Levi is zeker niet de eerste gereputeerde schrijver die de hel zou overleven, om op een gegeven moment toch, met een zelfgekozen dood, te kennen te geven dat die nog geenszins ten einde was toen de rook niet langer uit de schoorstenen kwam. Want het inferno bleek zich op te maken voor een vervolgronde - zodat ‘Auschwitz’ stond voor de eerste hel, en de periode na Auschwitz voor de tweede. De kunst van het ‘overleven’ roept vooral de vraag op waar de limiet ligt - en daarbij is het niet de overlevende, maar de hel zelf die de meeste verbazing wekt.
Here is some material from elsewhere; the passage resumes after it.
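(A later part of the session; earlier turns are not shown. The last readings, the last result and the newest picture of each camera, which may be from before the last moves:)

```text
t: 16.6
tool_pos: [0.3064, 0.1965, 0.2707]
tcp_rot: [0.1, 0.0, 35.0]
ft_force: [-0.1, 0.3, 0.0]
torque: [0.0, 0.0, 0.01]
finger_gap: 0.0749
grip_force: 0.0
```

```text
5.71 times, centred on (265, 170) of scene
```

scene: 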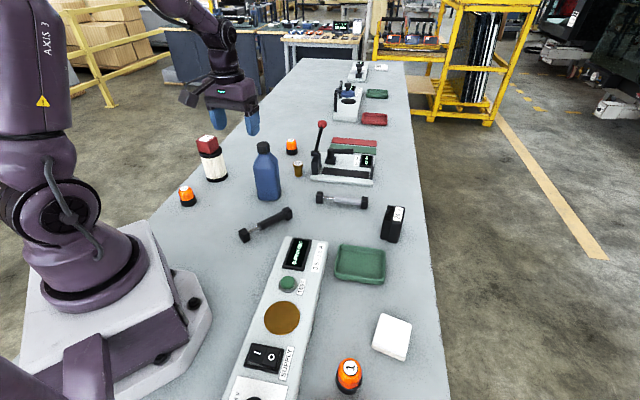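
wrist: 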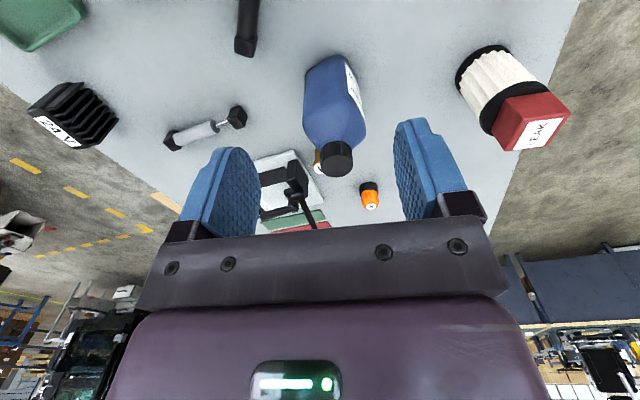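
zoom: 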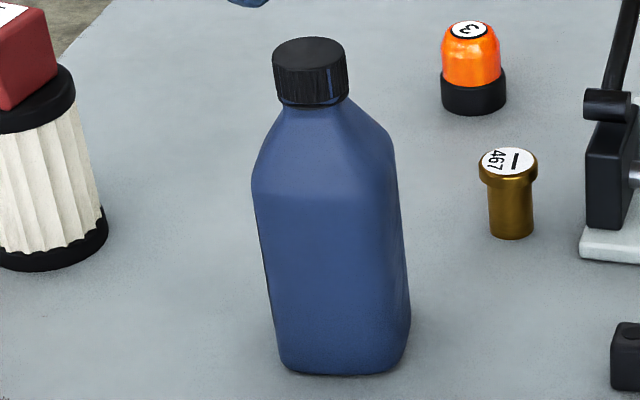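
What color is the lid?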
Slachtoffers die aan moord zijn ontkomen worden er soms toe gedreven het karwei zelf af te maken, niet omdat ze zo naar de dood zouden uitzien - daar is nimmer sprake van - maar omdat de dood onderworpen is aan het bewind van de hel. En het kenmerkende van de hel is nu juist dat die altijd en eeuwig aanhoudt, terwijl overal ‘Geen Uitgang’ staat te lezen. ‘De wond is niet meer te helen,’ schrijft Levi in De verdronkenen en de geredden; ‘zij wordt in de loop van de tijd steeds groter, en de Furiën, in wier bestaan wij gedwongen zijn te geloven, zetten het werk van de kwelgeest simpelweg voort en gunnen de gekwelden geen vrede.’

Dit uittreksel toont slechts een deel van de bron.